> CHALLENGE
Can you restate the records below word for word?

> MATERIAL FOR THE TASK
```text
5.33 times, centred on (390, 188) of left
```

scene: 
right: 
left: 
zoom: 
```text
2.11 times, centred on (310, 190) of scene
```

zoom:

> ANSWER FOR THIS EXERCISE
```text
5.33 times, centred on (390, 188) of left
```

scene: 
right: 
left: 
zoom: 
```text
2.11 times, centred on (310, 190) of scene
```

zoom:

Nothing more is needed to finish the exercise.